◆ What to do
Will you print the material below without altering a single character?

◆ Data block
▬▬▬▬▬▬

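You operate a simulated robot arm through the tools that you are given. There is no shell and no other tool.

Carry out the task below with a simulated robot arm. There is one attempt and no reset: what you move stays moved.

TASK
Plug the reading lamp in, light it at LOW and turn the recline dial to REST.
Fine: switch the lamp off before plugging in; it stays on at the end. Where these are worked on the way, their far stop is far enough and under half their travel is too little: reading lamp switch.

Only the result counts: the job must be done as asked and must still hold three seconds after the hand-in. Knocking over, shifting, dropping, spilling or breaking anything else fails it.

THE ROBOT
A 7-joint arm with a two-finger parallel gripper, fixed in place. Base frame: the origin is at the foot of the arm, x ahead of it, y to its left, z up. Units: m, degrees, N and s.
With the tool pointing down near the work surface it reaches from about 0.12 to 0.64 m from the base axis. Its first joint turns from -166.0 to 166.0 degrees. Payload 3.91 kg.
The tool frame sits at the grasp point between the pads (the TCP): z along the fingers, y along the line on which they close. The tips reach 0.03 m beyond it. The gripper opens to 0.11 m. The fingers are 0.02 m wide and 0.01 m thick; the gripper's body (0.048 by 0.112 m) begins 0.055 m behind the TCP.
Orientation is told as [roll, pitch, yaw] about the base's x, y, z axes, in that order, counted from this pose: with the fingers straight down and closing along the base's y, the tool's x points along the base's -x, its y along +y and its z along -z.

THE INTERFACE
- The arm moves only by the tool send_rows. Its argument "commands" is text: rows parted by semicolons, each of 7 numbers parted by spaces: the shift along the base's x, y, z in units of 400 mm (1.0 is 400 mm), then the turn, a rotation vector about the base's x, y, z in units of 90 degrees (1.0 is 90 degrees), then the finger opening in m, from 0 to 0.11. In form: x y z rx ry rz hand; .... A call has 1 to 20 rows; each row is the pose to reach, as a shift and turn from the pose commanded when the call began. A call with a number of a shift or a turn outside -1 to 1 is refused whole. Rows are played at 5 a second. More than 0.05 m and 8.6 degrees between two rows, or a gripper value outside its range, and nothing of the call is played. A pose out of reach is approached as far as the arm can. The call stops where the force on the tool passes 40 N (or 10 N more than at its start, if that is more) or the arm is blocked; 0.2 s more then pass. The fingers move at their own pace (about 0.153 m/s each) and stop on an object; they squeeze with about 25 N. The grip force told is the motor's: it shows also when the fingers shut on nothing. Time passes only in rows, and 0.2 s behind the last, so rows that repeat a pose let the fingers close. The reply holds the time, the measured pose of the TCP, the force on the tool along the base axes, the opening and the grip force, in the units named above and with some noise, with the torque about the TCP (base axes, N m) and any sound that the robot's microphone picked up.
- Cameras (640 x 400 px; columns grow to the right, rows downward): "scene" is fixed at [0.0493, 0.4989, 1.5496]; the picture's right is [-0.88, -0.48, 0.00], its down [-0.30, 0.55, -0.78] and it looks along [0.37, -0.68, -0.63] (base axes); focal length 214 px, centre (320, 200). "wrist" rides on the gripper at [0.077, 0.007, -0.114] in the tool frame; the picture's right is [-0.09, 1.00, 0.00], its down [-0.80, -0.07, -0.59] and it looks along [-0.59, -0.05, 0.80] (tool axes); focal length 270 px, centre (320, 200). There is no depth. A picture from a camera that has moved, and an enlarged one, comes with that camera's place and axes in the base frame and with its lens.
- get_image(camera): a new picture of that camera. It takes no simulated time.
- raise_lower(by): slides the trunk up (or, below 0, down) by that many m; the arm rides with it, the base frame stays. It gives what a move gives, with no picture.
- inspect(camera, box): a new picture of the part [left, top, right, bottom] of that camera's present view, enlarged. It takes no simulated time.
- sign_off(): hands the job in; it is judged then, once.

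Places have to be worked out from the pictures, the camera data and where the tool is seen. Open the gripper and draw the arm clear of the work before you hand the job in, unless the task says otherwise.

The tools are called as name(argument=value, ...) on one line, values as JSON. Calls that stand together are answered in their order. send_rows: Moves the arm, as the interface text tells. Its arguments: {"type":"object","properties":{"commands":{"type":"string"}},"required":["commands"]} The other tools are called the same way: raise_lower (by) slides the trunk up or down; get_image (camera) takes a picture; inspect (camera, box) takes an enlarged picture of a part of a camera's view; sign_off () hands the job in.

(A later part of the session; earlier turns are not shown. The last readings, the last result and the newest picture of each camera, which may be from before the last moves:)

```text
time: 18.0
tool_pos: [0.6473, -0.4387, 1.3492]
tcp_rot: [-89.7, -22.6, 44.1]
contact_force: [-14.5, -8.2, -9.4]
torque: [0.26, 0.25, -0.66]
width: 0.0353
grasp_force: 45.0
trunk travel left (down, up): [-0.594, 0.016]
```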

▬▬▬▬▬▬

◆ Result of this exercise
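You operate a simulated robot arm through the tools that you are given. There is no shell and no other tool.

Carry out the task below with a simulated robot arm. There is one attempt and no reset: what you move stays moved.

TASK
Plug the reading lamp in, light it at LOW and turn the recline dial to REST.
Fine: switch the lamp off before plugging in; it stays on at the end. Where these are worked on the way, their far stop is far enough and under half their travel is too little: reading lamp switch.

Only the result counts: the job must be done as asked and must still hold three seconds after the hand-in. Knocking over, shifting, dropping, spilling or breaking anything else fails it.

THE ROBOT
A 7-joint arm with a two-finger parallel gripper, fixed in place. Base frame: the origin is at the foot of the arm, x ahead of it, y to its left, z up. Units: m, degrees, N and s.
With the tool pointing down near the work surface it reaches from about 0.12 to 0.64 m from the base axis. Its first joint turns from -166.0 to 166.0 degrees. Payload 3.91 kg.
The tool frame sits at the grasp point between the pads (the TCP): z along the fingers, y along the line on which they close. The tips reach 0.03 m beyond it. The gripper opens to 0.11 m. The fingers are 0.02 m wide and 0.01 m thick; the gripper's body (0.048 by 0.112 m) begins 0.055 m behind the TCP.
Orientation is told as [roll, pitch, yaw] about the base's x, y, z axes, in that order, counted from this pose: with the fingers straight down and closing along the base's y, the tool's x points along the base's -x, its y along +y and its z along -z.

THE INTERFACE
- The arm moves only by the tool send_rows. Its argument "commands" is text: rows parted by semicolons, each of 7 numbers parted by spaces: the shift along the base's x, y, z in units of 400 mm (1.0 is 400 mm), then the turn, a rotation vector about the base's x, y, z in units of 90 degrees (1.0 is 90 degrees), then the finger opening in m, from 0 to 0.11. In form: x y z rx ry rz hand; .... A call has 1 to 20 rows; each row is the pose to reach, as a shift and turn from the pose commanded when the call began. A call with a number of a shift or a turn outside -1 to 1 is refused whole. Rows are played at 5 a second. More than 0.05 m and 8.6 degrees between two rows, or a gripper value outside its range, and nothing of the call is played. A pose out of reach is approached as far as the arm can. The call stops where the force on the tool passes 40 N (or 10 N more than at its start, if that is more) or the arm is blocked; 0.2 s more then pass. The fingers move at their own pace (about 0.153 m/s each) and stop on an object; they squeeze with about 25 N. The grip force told is the motor's: it shows also when the fingers shut on nothing. Time passes only in rows, and 0.2 s behind the last, so rows that repeat a pose let the fingers close. The reply holds the time, the measured pose of the TCP, the force on the tool along the base axes, the opening and the grip force, in the units named above and with some noise, with the torque about the TCP (base axes, N m) and any sound that the robot's microphone picked up.
- Cameras (640 x 400 px; columns grow to the right, rows downward): "scene" is fixed at [0.0493, 0.4989, 1.5496]; the picture's right is [-0.88, -0.48, 0.00], its down [-0.30, 0.55, -0.78] and it looks along [0.37, -0.68, -0.63] (base axes); focal length 214 px, centre (320, 200). "wrist" rides on the gripper at [0.077, 0.007, -0.114] in the tool frame; the picture's right is [-0.09, 1.00, 0.00], its down [-0.80, -0.07, -0.59] and it looks along [-0.59, -0.05, 0.80] (tool axes); focal length 270 px, centre (320, 200). There is no depth. A picture from a camera that has moved, and an enlarged one, comes with that camera's place and axes in the base frame and with its lens.
- get_image(camera): a new picture of that camera. It takes no simulated time.
- raise_lower(by): slides the trunk up (or, below 0, down) by that many m; the arm rides with it, the base frame stays. It gives what a move gives, with no picture.
- inspect(camera, box): a new picture of the part [left, top, right, bottom] of that camera's present view, enlarged. It takes no simulated time.
- sign_off(): hands the job in; it is judged then, once.

Places have to be worked out from the pictures, the camera data and where the tool is seen. Open the gripper and draw the arm clear of the work before you hand the job in, unless the task says otherwise.

The tools are called as name(argument=value, ...) on one line, values as JSON. Calls that stand together are answered in their order. send_rows: Moves the arm, as the interface text tells. Its arguments: {"type":"object","properties":{"commands":{"type":"string"}},"required":["commands"]} The other tools are called the same way: raise_lower (by) slides the trunk up or down; get_image (camera) takes a picture; inspect (camera, box) takes an enlarged picture of a part of a camera's view; sign_off () hands the job in.

(A later part of the session; earlier turns are not shown. The last readings, the last result and the newest picture of each camera, which may be from before the last moves:)

```text
time: 18.0
tool_pos: [0.6473, -0.4387, 1.3492]
tcp_rot: [-89.7, -22.6, 44.1]
contact_force: [-14.5, -8.2, -9.4]
torque: [0.26, 0.25, -0.66]
width: 0.0353
grasp_force: 45.0
trunk travel left (down, up): [-0.594, 0.016]
```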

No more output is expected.